• _Written request_:
Begin with the first line of the listing and quote every line through the one containing "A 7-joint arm"; give only those lines. The answer is a JSON array that holds each line as a string and skips blank lines.

• _Data extract_:
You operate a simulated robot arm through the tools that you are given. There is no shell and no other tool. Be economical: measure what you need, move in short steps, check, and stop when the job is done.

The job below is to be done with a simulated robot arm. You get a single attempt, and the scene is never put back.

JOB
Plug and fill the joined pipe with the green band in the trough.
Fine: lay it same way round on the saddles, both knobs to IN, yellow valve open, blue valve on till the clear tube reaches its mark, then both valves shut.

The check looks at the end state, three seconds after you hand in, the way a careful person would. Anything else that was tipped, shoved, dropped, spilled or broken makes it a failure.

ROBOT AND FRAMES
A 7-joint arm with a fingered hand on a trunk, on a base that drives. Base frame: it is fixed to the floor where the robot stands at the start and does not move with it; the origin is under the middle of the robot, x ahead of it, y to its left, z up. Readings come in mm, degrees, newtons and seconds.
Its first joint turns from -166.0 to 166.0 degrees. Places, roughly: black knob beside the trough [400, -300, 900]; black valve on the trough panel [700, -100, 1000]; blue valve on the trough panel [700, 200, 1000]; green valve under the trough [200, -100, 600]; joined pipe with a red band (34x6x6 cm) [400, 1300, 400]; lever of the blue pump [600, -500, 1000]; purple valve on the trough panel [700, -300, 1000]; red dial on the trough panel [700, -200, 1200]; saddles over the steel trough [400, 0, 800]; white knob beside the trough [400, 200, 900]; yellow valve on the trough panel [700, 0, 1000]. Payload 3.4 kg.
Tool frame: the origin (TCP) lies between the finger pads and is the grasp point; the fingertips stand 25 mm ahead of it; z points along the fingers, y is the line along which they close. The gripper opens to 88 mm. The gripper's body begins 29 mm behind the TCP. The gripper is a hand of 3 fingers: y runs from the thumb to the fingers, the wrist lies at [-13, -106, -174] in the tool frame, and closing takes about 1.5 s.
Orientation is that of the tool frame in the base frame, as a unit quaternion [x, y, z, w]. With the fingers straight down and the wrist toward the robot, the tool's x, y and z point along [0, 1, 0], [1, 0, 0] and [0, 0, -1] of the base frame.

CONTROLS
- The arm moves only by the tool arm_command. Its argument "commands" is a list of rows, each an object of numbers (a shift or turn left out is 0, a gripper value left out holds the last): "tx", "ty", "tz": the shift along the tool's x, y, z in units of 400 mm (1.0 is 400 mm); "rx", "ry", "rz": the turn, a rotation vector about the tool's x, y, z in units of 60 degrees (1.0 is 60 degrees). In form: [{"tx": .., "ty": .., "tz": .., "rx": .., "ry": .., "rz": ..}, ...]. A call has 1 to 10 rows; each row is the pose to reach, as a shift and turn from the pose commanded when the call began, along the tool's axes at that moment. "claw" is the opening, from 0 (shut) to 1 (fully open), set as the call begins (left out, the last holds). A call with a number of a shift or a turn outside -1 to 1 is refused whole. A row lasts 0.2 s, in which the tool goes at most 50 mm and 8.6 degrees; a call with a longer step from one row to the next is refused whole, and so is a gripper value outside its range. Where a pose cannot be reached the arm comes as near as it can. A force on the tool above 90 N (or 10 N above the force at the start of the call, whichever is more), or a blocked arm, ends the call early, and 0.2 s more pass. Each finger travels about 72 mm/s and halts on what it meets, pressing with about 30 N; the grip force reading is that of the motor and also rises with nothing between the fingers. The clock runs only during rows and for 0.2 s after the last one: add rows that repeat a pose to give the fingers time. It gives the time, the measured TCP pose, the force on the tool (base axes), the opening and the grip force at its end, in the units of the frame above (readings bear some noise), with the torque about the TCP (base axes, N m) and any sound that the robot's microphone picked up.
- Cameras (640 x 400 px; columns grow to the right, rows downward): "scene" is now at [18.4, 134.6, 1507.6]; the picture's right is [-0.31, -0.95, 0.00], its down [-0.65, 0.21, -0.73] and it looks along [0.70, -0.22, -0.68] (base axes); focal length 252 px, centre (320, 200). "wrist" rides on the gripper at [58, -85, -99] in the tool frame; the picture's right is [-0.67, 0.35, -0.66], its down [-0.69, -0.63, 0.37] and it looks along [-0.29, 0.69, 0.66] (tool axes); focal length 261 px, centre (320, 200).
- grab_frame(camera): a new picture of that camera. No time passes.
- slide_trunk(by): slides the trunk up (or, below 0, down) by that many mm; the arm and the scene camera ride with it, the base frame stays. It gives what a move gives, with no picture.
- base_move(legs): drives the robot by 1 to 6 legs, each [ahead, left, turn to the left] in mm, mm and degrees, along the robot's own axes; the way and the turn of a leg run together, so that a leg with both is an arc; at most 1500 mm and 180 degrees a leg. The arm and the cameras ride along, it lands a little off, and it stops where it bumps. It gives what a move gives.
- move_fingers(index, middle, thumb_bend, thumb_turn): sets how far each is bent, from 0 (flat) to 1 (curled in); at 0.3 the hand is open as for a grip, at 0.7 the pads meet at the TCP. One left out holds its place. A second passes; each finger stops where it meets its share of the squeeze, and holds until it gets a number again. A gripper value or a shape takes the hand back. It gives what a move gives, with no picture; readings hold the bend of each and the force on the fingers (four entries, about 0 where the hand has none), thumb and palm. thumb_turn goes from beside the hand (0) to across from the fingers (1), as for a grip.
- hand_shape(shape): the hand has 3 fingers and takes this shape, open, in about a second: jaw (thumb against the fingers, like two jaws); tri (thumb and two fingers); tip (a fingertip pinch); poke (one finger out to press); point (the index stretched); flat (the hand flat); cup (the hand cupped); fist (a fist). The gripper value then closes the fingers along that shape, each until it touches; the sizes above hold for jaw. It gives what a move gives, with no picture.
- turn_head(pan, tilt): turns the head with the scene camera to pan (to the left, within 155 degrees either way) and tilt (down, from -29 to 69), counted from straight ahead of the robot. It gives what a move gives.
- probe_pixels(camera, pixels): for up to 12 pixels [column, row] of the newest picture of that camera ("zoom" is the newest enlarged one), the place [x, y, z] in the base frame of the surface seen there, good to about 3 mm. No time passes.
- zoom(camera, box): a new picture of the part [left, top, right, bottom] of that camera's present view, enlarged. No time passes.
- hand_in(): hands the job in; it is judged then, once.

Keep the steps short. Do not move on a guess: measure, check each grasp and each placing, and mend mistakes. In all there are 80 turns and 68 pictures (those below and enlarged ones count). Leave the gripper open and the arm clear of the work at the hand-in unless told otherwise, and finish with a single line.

• _The result_:
[
  "You operate a simulated robot arm through the tools that you are given. There is no shell and no other tool. Be economical: measure what you need, move in short steps, check, and stop when the job is done.",
  "The job below is to be done with a simulated robot arm. You get a single attempt, and the scene is never put back.",
  "JOB",
  "Plug and fill the joined pipe with the green band in the trough.",
  "Fine: lay it same way round on the saddles, both knobs to IN, yellow valve open, blue valve on till the clear tube reaches its mark, then both valves shut.",
  "The check looks at the end state, three seconds after you hand in, the way a careful person would. Anything else that was tipped, shoved, dropped, spilled or broken makes it a failure.",
  "ROBOT AND FRAMES",
  "A 7-joint arm with a fingered hand on a trunk, on a base that drives. Base frame: it is fixed to the floor where the robot stands at the start and does not move with it; the origin is under the middle of the robot, x ahead of it, y to its left, z up. Readings come in mm, degrees, newtons and seconds."
]